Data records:

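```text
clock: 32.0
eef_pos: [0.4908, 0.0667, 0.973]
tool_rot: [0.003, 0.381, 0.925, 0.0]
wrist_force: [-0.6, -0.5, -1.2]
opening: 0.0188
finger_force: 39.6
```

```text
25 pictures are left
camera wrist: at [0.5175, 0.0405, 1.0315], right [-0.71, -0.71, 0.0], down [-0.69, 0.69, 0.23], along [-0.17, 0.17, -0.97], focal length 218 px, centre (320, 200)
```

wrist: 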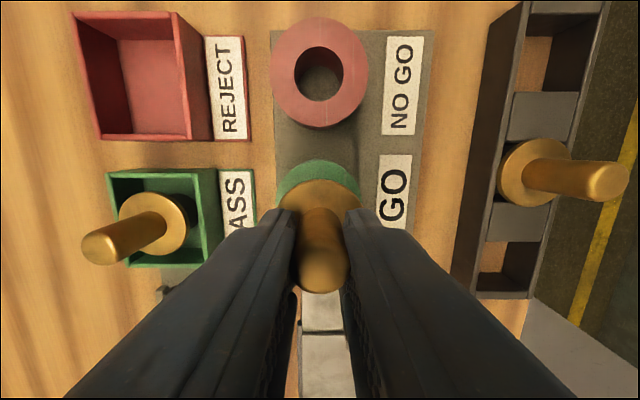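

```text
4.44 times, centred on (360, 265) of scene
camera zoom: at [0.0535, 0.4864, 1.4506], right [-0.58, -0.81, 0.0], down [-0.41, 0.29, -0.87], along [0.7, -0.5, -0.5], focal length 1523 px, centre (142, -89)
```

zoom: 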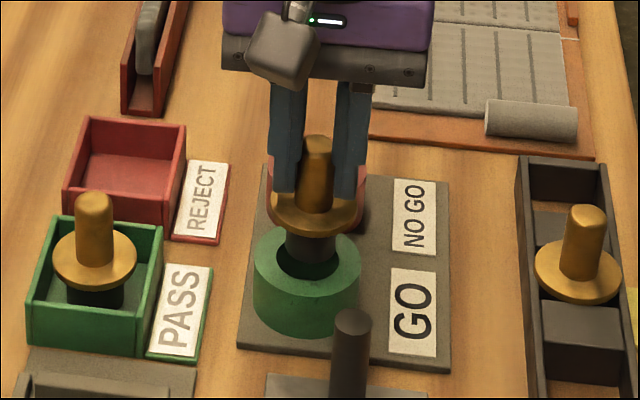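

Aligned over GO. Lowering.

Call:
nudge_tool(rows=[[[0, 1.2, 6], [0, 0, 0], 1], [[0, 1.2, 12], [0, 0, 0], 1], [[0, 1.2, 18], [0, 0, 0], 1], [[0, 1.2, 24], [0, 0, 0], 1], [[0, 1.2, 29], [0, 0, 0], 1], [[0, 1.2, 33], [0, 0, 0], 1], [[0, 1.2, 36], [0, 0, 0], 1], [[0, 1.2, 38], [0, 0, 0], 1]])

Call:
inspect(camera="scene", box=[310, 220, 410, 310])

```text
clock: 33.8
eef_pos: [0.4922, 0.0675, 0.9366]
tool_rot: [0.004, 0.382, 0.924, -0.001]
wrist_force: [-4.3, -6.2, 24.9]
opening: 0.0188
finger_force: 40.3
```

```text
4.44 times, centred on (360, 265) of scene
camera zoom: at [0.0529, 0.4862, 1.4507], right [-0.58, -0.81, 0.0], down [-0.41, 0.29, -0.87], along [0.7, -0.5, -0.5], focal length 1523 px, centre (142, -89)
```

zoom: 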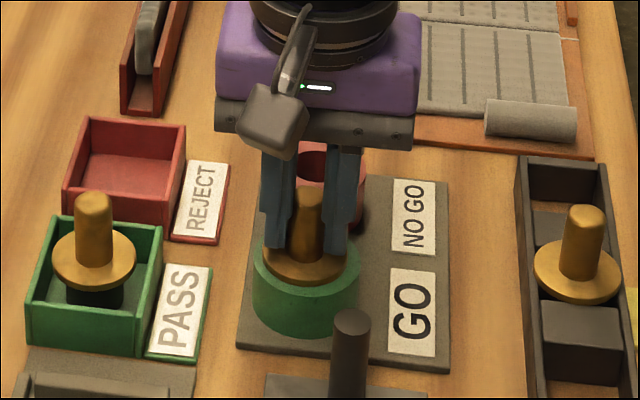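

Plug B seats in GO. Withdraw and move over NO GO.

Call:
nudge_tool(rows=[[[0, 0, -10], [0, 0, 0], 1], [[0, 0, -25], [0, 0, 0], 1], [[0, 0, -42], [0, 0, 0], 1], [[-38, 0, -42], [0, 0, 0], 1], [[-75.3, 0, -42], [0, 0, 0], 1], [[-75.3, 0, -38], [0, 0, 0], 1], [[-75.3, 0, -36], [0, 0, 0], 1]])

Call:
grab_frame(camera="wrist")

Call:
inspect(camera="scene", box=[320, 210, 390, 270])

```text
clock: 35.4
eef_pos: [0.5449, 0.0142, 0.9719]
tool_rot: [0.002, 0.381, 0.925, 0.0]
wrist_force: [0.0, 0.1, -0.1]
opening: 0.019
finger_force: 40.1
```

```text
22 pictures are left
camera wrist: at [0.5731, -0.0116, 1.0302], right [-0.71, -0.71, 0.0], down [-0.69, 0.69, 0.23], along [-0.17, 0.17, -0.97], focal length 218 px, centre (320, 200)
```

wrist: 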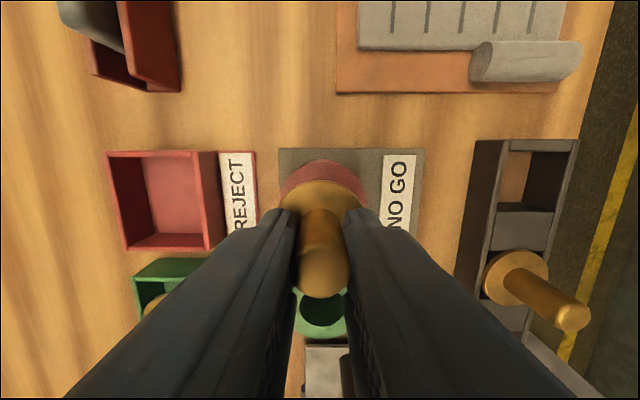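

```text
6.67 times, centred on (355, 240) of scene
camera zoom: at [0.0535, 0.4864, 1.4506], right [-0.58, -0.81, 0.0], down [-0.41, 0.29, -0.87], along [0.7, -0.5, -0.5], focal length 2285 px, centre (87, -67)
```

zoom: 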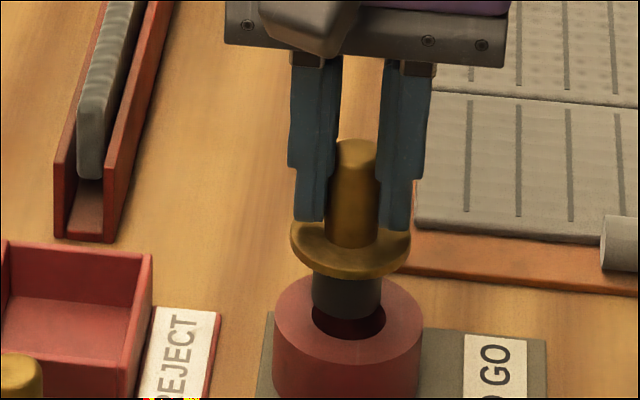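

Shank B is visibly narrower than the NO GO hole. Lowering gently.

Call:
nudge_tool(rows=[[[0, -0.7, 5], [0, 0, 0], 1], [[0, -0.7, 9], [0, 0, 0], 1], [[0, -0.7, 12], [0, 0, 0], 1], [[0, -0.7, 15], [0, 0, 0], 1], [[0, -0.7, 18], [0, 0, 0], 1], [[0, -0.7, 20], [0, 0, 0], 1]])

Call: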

* * *

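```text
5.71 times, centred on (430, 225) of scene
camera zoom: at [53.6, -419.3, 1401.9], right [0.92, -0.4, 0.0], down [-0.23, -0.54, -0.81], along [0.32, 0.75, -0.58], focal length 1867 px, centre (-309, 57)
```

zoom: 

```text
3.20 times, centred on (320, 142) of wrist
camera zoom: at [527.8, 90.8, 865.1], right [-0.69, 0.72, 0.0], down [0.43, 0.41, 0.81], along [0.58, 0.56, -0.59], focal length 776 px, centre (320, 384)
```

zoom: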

| EXTRACT PROVIDED |
In 1846 an extraordinary book was published in England. It was the first illustrated edition of Thomas Moore's "best-known production, the Irish Melodies, based on the airs recorded by Edward Bunting…first issued in two volumes in 1808 and [running] to an additional eight volumes up to 1834" (Oxford Companion to Irish Literature).

What made the book so special? Its visual design and illustrations by Daniel Maclise.


"Maclise laboured hard to make this book a worthy tribute to Tom Moore [1779-1852], whom he loved and revered, inventing decorative borders for every page in addition to his abundant illustrations, and even doing some of the preliminary etching himself...The gratified poet wrote of the volume's 'national character,' an 'Irish pencil' having 'lent its aid to an Irish pen.' Yet the book is totally unpolitical. It is a landmark, instead, in the history of style.
 
"By his treatment of illustration and text into a unit and by his infinite elaboration of detail, Maclise not only introduced to England the effects achieved by the German illustrators of the 1830s and early 1840s, but also anticipated the French Art Nouveau volumes that began with Grasset's Quatre Fils Aymon of 1883" (Ray, The Illustrator and the Book in England 1790-1914).

Eugène Grasset (designer and illustrator).
Histoire des Quatre Fils Aymon (1883).

| EXERCISE INSTRUCTIONS |
Keep the extract provided going from its last sentence.

| RESPONSE |
Daniel Maclise (1806-1870, born in Cork City, Ireland, was an Irish history, literary and portrait painter, and illustrator, who lived and worked in London during most of his life. Maclise exhibited for the first time at the Royal Academy in 1829. He slowly began to devote himself to subject and historical pictures, with occasional portraits, i.e. of Lord Campbell, novelist Letitia Landon, Charles Dickens, and other of his literary friends.

He also designed illustrations for several of Dickens' Christmas books and other works. Between 1830 and 1836 he contributed to Fraser's Magazine. His work at Fraser's, under the pseudonym Alfred Croquis, resulted in a memorable series of caricatures of the literary and other celebrated figures of his era, which were afterwards published as the Maclise Portrait Gallery (1871).

Frontispiece.

Maclise's design for Moore's Irish Melodies featured steel-engraving throughout the entire book,  the text employing Francis Paul Becker's omnigraph patent process of engraving letters. It was printed by Peter McQueen.

Of Tom Moore, we have this biographical reminisce:

"Oh yes, dear Moore, and you were one of the lively and intellectual circle, of the pleasant and the profound, of the social and the learned, of the sound-sensed, practical, and the genius-fraught imaginative who filled this crowded, stirring scene. What a list I could furnish, what reminiscences I could bring up; but there can only be glimpses of some few of the figures, and snatches at some few of the circumstances, as they vanish into the past.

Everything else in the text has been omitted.